***** Recorded information *****

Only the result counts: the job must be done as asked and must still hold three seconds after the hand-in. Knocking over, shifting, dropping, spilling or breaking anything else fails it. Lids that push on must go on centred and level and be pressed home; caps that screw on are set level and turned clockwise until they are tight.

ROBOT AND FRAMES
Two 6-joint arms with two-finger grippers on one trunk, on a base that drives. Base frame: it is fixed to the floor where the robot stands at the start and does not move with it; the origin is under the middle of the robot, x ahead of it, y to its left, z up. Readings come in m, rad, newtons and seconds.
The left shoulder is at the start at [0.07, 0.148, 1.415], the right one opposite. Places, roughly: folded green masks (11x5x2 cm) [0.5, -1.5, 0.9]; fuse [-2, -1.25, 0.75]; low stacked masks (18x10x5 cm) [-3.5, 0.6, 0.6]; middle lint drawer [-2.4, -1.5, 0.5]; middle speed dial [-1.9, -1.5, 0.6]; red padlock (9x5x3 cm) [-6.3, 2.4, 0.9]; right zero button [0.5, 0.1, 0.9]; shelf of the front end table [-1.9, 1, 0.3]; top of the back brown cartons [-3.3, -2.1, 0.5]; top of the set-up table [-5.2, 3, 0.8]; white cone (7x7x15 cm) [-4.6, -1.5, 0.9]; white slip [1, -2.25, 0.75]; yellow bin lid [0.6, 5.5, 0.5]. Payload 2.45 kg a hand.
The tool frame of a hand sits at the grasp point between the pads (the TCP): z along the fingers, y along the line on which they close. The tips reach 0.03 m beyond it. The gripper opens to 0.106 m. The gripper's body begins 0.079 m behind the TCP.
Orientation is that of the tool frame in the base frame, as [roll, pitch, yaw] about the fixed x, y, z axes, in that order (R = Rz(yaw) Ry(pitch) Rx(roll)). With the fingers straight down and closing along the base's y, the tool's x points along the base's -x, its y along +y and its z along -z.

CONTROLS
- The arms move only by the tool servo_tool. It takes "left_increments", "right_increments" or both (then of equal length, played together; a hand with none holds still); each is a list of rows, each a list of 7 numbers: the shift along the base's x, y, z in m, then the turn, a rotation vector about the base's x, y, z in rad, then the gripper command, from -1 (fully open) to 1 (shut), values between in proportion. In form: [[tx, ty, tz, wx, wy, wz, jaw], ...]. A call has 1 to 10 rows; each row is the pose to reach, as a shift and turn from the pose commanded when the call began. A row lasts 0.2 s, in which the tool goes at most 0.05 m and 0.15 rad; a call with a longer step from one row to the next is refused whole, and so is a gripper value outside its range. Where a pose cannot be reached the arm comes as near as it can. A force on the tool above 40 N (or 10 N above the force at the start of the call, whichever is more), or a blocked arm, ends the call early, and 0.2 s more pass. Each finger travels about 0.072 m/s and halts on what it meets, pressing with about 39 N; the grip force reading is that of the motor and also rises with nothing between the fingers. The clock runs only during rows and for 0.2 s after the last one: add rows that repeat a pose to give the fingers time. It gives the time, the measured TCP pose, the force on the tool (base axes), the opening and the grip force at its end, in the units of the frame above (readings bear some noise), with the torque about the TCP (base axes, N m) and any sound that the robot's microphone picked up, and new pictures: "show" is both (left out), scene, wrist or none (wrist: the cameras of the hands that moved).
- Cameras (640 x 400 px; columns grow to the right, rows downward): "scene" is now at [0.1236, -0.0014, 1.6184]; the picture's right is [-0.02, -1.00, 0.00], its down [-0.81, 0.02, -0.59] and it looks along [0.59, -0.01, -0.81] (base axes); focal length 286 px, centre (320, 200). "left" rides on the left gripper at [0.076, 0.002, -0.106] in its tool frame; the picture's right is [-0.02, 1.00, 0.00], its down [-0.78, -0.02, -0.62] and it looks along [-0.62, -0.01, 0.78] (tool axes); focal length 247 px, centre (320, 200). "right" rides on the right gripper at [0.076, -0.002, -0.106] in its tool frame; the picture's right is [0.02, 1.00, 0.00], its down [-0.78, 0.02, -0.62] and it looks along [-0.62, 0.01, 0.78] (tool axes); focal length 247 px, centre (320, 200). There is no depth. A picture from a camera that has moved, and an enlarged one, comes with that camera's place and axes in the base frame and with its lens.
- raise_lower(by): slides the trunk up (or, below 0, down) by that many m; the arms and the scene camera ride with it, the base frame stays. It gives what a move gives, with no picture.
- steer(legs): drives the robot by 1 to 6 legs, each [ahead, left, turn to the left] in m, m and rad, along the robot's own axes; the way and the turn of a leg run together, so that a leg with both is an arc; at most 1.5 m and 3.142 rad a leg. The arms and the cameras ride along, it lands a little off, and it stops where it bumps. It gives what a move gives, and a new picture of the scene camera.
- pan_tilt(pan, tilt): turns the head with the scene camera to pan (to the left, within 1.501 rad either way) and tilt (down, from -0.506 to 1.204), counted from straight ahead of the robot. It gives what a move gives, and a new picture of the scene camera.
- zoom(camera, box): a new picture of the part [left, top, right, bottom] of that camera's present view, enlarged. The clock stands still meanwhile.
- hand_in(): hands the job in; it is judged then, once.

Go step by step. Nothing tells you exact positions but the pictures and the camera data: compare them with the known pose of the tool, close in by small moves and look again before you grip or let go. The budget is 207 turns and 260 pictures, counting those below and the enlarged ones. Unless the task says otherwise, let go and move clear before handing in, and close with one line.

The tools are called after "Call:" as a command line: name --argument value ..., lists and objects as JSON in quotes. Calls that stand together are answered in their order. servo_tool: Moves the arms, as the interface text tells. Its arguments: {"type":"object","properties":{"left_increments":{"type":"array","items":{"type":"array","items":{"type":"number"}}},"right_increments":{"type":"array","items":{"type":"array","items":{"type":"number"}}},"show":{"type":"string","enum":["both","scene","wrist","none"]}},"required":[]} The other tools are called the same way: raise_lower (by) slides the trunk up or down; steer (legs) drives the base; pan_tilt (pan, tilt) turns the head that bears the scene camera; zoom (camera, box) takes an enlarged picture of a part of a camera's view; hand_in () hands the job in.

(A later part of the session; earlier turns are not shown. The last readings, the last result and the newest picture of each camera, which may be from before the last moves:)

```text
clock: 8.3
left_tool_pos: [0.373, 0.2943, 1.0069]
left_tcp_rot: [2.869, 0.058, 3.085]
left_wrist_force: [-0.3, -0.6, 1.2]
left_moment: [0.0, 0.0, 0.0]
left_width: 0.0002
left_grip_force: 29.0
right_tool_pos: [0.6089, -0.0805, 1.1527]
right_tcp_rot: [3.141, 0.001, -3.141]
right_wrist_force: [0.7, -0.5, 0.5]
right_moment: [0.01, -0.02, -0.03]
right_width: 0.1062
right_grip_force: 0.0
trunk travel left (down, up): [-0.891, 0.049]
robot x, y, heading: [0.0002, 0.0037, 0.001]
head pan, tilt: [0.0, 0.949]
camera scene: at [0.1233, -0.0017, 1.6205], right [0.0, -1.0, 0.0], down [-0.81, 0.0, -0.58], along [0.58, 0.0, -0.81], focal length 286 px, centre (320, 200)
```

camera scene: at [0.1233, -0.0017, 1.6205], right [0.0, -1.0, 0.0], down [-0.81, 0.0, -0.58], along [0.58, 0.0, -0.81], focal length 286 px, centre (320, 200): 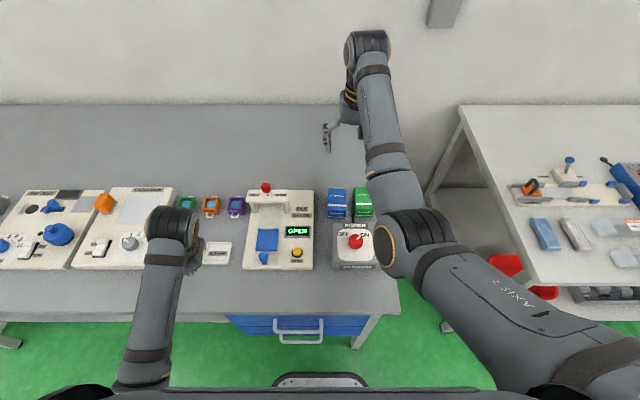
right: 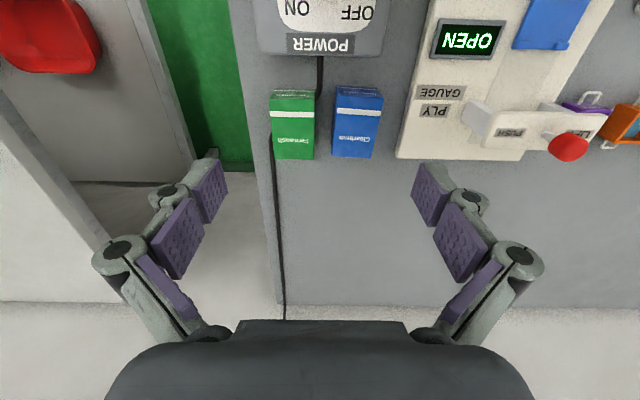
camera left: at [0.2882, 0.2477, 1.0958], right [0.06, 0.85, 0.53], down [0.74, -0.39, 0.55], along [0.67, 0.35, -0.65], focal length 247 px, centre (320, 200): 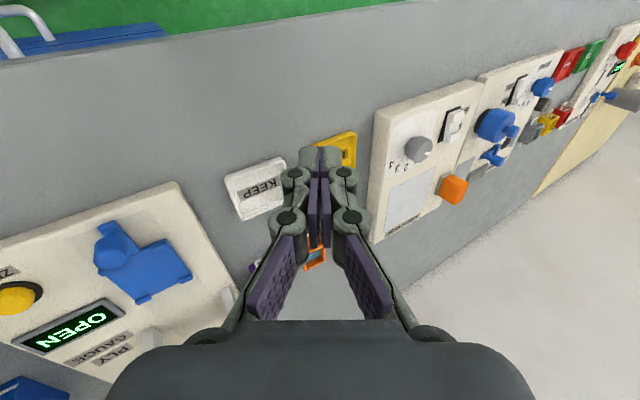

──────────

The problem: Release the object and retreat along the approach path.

*****

The problem: Only lines with the string "part" belong in your answer; copy each one.

Task result:
- zoom(camera, box): a new picture of the part [left, top, right, bottom] of that camera's present view, enlarged. The clock stands still meanwhile.
The tools are called after "Call:" as a command line: name --argument value ..., lists and objects as JSON in quotes. Calls that stand together are answered in their order. servo_tool: Moves the arms, as the interface text tells. Its arguments: {"type":"object","properties":{"left_increments":{"type":"array","items":{"type":"array","items":{"type":"number"}}},"right_increments":{"type":"array","items":{"type":"array","items":{"type":"number"}}},"show":{"type":"string","enum":["both","scene","wrist","none"]}},"required":[]} The other tools are called the same way: raise_lower (by) slides the trunk up or down; steer (legs) drives the base; pan_tilt (pan, tilt) turns the head that bears the scene camera; zoom (camera, box) takes an enlarged picture of a part of a camera's view; hand_in () hands the job in.
(A later part of the session; earlier turns are not shown. The last readings, the last result and the newest picture of each camera, which may be from before the last moves:)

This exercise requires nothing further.